Multifractal analysis for signal and image classification
Stéphane Jaffard, UPEC
Stéphane Jaffard, UPEC
Seminar • 23 March 2017
AbstractMultifractal analysis was introduced at the end of the 1980s by physicists whose purpose was to relate global regularity indices associated to a signal (velocity of turbulent fluids) with the distribution of pointwise singularities present in the data. Several variants were later proposed, including methods based on local suprema of the continuous wavelet transform, or Detrended Fluctuation Analysis (DFA). We will focus on methods based on wavelet coefficients, using an orthonormal wavelet basis. We will see how the tools supplied by multifractal analysis can be adapted to particular types of data: e.g. the use of p-leaders (local L^p norms of wavelet coefficients) vs. leaders (local suprema of wavelet coefficients) depending on the global regularity of the data, or anisotropic wavelet transforms for the analysis of anisotropic textures.
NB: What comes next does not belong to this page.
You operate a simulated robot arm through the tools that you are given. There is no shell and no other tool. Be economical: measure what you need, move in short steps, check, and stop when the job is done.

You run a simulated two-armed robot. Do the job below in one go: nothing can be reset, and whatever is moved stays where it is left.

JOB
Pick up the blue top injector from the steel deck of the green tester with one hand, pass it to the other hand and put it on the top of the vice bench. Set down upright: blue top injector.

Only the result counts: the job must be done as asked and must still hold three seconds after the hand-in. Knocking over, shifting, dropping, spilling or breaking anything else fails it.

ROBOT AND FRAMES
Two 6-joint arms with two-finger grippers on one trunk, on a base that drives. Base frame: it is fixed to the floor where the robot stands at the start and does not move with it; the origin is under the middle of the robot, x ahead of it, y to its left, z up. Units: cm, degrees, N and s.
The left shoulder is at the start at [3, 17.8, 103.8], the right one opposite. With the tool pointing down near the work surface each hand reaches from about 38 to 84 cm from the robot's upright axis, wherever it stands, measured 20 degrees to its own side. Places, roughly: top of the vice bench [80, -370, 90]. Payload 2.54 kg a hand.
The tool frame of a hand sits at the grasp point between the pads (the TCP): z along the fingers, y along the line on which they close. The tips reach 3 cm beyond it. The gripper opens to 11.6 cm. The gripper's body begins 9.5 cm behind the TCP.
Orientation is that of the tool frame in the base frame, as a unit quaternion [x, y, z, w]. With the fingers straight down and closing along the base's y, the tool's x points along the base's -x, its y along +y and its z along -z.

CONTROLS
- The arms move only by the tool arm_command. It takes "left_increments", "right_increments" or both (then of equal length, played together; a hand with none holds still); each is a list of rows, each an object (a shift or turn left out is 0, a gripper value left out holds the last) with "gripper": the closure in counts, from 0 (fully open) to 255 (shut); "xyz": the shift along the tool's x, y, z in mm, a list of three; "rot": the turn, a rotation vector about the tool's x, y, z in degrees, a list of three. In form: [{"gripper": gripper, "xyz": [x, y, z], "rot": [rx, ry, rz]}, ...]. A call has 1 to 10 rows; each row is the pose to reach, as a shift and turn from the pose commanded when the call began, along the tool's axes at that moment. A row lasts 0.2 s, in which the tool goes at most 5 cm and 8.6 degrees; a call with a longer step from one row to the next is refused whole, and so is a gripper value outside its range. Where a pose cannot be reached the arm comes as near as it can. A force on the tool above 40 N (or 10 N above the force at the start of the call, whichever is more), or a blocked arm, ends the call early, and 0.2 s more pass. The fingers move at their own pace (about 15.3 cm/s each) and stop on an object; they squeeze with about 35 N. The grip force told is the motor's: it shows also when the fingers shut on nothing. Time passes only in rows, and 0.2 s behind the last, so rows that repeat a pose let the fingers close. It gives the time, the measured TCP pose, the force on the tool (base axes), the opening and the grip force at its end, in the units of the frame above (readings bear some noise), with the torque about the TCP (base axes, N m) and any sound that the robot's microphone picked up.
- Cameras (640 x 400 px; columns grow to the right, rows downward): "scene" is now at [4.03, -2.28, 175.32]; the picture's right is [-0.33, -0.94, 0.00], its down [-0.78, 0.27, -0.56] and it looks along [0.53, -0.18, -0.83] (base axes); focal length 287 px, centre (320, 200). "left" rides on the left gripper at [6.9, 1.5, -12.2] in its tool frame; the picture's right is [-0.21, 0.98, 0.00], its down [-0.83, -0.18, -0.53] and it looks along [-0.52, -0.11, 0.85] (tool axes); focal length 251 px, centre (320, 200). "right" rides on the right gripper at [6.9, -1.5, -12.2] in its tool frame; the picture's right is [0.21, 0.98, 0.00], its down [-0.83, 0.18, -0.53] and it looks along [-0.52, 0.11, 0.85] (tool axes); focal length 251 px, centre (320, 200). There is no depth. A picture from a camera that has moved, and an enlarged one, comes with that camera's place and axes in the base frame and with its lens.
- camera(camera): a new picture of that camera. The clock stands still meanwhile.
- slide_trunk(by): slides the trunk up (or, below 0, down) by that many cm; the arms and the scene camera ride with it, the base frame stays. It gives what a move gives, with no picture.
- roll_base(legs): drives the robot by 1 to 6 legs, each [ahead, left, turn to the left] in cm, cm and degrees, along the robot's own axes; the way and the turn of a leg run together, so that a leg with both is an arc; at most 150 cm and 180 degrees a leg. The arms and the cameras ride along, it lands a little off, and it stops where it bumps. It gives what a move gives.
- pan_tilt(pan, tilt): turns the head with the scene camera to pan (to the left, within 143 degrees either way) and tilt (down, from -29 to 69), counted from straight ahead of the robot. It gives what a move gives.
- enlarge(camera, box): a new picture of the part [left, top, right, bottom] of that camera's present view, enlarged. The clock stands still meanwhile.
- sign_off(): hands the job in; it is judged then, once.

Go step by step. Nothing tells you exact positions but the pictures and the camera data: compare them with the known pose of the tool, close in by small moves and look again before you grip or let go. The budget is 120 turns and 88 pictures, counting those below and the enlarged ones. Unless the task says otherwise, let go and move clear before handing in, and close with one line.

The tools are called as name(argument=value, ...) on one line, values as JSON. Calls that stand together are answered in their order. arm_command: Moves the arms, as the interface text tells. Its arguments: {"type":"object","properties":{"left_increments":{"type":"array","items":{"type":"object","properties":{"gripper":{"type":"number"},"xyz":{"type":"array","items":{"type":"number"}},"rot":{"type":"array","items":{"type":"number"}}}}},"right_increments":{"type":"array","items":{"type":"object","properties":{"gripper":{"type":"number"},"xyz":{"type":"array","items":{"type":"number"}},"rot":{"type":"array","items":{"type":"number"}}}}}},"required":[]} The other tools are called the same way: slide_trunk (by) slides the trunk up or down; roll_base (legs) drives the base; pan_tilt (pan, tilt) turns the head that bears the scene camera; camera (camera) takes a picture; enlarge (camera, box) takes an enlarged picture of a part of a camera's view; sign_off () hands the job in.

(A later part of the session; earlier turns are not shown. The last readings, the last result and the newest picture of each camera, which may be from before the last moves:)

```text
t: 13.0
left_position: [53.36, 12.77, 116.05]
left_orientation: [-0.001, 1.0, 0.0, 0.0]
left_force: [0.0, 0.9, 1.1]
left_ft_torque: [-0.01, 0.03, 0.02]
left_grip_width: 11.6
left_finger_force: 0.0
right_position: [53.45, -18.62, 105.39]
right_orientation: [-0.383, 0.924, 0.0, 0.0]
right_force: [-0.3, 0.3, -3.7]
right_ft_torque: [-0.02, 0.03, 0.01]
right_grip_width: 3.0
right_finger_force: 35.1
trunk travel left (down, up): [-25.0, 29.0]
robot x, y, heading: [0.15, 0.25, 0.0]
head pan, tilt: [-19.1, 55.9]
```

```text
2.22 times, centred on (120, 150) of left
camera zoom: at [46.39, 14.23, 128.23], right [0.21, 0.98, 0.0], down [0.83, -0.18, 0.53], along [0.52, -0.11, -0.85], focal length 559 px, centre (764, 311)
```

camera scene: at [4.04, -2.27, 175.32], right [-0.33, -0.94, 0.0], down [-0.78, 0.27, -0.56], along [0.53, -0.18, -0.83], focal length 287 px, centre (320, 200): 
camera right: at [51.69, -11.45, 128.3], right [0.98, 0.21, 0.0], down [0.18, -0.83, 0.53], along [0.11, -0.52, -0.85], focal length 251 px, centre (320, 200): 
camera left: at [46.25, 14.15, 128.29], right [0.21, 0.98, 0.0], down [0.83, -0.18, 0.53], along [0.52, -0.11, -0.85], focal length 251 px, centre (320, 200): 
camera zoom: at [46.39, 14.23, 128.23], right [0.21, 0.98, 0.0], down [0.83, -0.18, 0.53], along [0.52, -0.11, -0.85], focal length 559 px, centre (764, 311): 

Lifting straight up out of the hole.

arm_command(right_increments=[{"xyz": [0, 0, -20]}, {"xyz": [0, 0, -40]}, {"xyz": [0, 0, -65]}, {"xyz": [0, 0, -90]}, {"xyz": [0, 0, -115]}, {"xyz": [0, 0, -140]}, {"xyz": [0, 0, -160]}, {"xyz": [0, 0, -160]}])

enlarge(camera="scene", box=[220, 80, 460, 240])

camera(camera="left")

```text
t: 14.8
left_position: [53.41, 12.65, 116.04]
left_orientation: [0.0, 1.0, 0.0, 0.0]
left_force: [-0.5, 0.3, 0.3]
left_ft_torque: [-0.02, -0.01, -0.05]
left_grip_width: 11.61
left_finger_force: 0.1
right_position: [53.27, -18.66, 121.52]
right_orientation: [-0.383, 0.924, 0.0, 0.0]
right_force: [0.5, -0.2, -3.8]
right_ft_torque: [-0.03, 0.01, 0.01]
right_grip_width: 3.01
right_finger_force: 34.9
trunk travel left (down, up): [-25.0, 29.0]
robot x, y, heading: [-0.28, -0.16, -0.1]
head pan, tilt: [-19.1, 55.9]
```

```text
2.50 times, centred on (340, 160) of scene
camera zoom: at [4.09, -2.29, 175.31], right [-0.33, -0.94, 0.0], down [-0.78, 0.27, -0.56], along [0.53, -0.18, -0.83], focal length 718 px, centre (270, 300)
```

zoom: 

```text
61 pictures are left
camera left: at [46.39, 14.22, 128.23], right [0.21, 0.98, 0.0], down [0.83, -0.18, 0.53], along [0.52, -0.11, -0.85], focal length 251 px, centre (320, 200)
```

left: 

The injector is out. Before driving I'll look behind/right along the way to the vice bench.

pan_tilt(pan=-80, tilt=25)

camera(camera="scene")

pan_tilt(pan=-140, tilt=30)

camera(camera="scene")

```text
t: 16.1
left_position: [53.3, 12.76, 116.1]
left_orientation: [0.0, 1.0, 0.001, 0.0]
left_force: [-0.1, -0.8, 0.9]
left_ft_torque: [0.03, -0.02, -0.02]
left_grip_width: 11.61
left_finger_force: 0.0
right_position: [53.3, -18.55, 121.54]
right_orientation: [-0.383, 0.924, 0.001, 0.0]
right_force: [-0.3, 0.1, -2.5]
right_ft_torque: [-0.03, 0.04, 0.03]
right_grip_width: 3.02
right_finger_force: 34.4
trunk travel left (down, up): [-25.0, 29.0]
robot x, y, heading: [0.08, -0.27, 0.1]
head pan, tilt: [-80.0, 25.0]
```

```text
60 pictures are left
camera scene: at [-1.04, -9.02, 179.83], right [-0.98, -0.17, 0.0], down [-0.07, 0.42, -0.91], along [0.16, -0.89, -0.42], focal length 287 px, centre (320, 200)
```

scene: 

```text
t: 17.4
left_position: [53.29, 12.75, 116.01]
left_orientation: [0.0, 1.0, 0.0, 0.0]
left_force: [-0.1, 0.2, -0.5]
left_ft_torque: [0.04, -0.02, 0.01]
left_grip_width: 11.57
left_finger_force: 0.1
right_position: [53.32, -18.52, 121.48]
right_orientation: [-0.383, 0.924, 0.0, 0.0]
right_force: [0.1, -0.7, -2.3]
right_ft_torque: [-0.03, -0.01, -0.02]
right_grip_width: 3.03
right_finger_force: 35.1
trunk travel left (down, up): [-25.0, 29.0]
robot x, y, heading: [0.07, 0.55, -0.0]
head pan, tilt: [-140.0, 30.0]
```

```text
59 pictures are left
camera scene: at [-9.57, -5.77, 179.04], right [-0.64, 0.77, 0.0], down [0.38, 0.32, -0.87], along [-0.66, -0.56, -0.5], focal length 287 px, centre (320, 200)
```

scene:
We will also see and how to adapt the analysis when the data do not present a global self-similarity. These ideas will be illustrated by a wide range of examples, such as : (in 1D) turbulence, internet traffic, heart-beat intervals, literary texts, and (in 2D) natural images, paintings and photographic papers. As regards literary texts and paintings, we will see that parameters originating from multifractal tools can give rise to new methods in textometry and stylometry.